I eventually make it to dinner, and later make it back home (my Vélib' card started working again [shrug emoji]).
Fortified by wine and cheese and pasta, I call the main Verizon line and say “operator” about a hundred times until I get an actual person. “Oh my god, it’s so nice to hear a real voice,” I say as though I am being rescued from a desert island after months suffering alone. When I explain my issue, this real voice says in amazement “how did you get to me?!” It makes me think that the epic journey of attempting to speak to a real person might be the overriding folk tale of our future lives.

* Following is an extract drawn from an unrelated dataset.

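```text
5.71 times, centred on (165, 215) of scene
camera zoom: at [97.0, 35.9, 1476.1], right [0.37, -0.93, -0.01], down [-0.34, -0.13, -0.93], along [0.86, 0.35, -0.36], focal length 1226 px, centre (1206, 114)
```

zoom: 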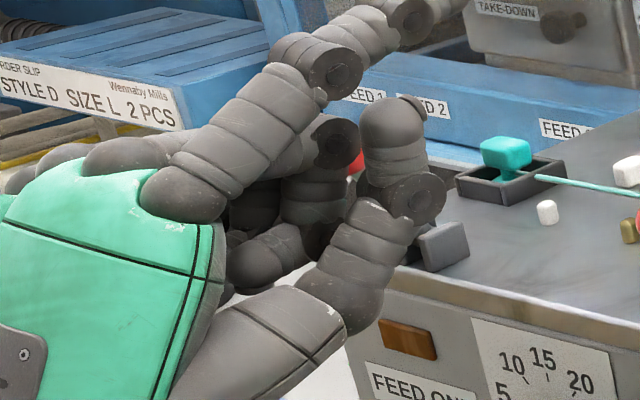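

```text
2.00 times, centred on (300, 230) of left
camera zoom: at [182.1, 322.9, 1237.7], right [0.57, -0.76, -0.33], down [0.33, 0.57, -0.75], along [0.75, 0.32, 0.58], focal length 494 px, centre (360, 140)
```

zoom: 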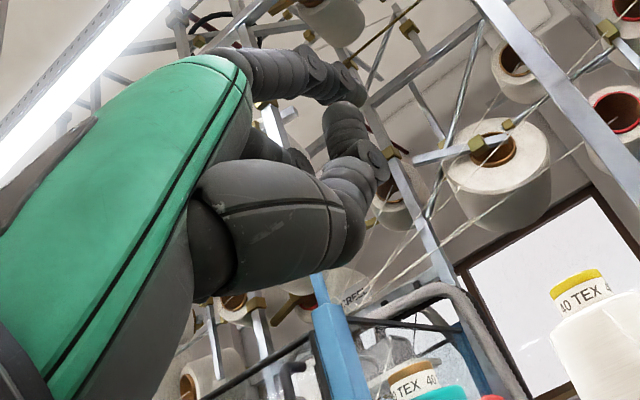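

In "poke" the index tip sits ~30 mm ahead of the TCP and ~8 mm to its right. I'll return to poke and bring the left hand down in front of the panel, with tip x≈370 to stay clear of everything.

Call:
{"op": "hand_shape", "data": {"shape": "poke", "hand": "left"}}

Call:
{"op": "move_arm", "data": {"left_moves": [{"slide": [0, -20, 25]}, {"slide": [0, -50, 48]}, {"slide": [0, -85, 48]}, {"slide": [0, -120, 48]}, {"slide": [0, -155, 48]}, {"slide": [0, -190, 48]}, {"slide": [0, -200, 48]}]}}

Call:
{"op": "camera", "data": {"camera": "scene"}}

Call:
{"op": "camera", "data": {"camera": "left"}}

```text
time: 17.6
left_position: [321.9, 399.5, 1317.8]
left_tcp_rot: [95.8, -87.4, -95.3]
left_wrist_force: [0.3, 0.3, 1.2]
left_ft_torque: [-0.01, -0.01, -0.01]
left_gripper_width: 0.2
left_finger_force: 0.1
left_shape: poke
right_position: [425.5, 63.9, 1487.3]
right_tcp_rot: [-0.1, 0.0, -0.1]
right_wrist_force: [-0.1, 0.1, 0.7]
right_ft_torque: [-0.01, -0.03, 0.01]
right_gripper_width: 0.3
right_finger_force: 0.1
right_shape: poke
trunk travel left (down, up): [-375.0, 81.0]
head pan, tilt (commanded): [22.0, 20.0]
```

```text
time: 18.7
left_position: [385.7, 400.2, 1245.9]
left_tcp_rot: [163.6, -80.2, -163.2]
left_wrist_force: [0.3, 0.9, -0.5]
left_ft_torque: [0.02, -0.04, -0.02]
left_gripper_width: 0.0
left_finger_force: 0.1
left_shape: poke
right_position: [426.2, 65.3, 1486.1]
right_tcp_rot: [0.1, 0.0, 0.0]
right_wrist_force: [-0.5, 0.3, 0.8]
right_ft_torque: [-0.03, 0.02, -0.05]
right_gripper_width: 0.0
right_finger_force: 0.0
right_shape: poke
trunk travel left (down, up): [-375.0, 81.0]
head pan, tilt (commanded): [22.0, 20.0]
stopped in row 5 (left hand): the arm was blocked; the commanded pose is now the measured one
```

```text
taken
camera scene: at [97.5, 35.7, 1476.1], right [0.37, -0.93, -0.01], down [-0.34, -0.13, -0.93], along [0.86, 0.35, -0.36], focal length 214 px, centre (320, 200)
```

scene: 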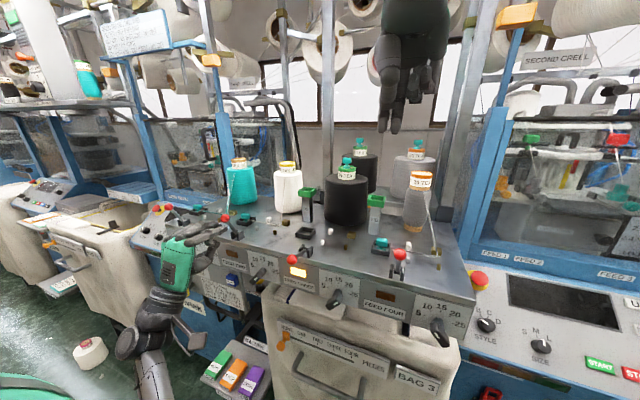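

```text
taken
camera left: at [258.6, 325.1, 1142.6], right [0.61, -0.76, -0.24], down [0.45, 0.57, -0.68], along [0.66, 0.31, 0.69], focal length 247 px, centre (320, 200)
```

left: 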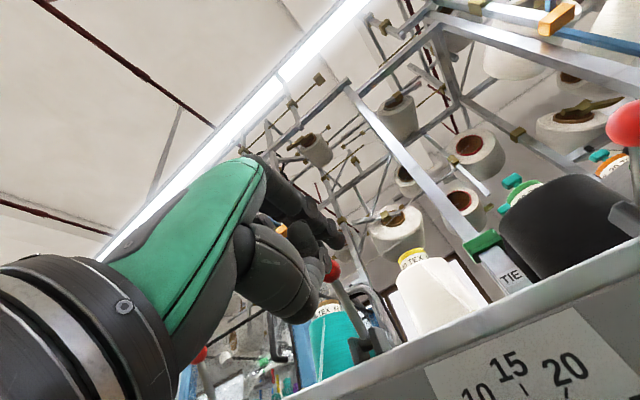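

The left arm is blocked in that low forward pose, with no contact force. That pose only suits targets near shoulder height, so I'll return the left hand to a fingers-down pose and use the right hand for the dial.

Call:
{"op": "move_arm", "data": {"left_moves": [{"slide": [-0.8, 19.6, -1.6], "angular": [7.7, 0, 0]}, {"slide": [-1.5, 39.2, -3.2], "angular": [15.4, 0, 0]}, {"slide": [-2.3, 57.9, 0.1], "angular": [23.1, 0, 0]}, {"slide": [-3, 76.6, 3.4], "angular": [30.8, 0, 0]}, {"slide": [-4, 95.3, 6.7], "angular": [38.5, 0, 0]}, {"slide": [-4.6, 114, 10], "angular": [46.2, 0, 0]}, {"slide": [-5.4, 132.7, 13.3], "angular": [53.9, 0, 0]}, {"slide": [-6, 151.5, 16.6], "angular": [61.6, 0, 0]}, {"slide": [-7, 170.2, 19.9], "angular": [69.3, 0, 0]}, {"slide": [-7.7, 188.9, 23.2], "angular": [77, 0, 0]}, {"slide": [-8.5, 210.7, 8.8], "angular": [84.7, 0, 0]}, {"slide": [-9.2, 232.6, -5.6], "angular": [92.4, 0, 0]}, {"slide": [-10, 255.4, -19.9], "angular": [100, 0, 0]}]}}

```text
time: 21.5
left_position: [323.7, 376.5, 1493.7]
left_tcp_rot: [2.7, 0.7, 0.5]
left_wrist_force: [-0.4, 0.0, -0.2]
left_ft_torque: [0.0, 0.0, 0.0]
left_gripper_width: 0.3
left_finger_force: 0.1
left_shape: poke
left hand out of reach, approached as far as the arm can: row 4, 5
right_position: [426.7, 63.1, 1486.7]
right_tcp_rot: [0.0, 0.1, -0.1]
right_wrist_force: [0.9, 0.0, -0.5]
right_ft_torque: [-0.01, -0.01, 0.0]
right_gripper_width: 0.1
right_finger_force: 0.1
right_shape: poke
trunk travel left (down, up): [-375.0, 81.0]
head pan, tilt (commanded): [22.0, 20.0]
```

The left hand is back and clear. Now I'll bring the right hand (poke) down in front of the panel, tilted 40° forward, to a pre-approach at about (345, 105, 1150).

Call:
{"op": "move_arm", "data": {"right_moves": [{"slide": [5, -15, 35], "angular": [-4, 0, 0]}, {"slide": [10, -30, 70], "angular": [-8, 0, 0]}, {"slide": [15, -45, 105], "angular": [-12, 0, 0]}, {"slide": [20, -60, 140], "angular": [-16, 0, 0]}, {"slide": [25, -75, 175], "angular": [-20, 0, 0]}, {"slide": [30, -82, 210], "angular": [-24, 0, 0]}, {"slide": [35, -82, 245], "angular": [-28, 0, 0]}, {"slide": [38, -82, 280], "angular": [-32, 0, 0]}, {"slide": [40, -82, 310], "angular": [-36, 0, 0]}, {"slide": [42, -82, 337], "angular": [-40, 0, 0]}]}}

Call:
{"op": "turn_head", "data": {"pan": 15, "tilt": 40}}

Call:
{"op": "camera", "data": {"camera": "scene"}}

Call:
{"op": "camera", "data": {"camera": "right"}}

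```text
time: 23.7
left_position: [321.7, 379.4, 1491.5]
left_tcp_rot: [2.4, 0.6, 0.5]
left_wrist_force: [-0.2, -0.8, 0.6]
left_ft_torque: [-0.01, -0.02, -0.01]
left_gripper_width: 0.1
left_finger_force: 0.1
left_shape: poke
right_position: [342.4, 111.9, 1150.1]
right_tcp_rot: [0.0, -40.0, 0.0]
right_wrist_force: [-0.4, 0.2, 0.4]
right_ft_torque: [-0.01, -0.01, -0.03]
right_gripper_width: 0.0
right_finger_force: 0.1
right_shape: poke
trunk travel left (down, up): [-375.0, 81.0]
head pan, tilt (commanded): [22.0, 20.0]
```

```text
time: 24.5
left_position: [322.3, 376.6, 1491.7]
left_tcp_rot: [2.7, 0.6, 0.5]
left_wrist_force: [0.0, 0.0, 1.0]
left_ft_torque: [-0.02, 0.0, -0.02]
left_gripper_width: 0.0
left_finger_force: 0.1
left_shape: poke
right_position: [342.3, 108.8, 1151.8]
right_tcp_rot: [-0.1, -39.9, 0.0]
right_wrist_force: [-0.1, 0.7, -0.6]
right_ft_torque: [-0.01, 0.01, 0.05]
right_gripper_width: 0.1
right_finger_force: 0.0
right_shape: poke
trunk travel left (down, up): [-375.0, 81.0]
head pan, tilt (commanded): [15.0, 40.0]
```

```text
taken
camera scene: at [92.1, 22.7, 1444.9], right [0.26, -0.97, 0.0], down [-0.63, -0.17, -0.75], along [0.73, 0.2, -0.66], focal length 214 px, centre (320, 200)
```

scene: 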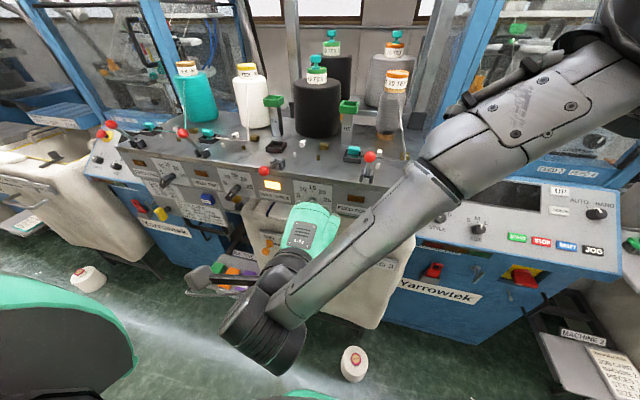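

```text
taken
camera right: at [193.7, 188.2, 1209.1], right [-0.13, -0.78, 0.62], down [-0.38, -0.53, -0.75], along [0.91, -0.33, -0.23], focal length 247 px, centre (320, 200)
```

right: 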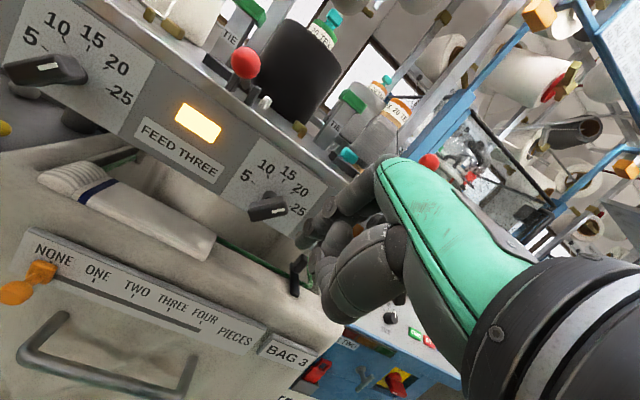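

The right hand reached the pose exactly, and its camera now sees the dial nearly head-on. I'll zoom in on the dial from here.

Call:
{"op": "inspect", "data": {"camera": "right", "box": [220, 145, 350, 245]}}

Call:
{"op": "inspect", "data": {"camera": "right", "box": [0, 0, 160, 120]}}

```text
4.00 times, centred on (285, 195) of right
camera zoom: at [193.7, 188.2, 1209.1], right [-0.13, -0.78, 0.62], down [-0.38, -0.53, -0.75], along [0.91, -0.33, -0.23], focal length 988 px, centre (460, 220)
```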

Whoever this real person is, he is lovely and gets another real person on the line, and they promise, just like Rose and Jack, they will not let me go until this is sorted. (Will AI figure out how to model empathy? I’m not sure if I’m more fearful that they will or they won’t.) Whatever my real life team does works…sort of. Text messages start coming through, if nothing else.
As of this writing I still don’t have a working phone. It’s possible that I will spend the entire month here living the nineties life I profess to miss so much, and this newsletter will temporarily become a time machine back to the era of pay phones…except without pay phones.
Which, I do think I weirdly am also getting a glimpse into one version of the future. Our world is no longer set up for offline life. Talking, banking, traveling. Once I leave the house, my IRL life is very cut off! There is a relief to being disconnected, admittedly, but I wonder how long it will remain enjoyable (I may find out…hello operator!). Meanwhile, my friend brought two Paris road maps for me to dinner.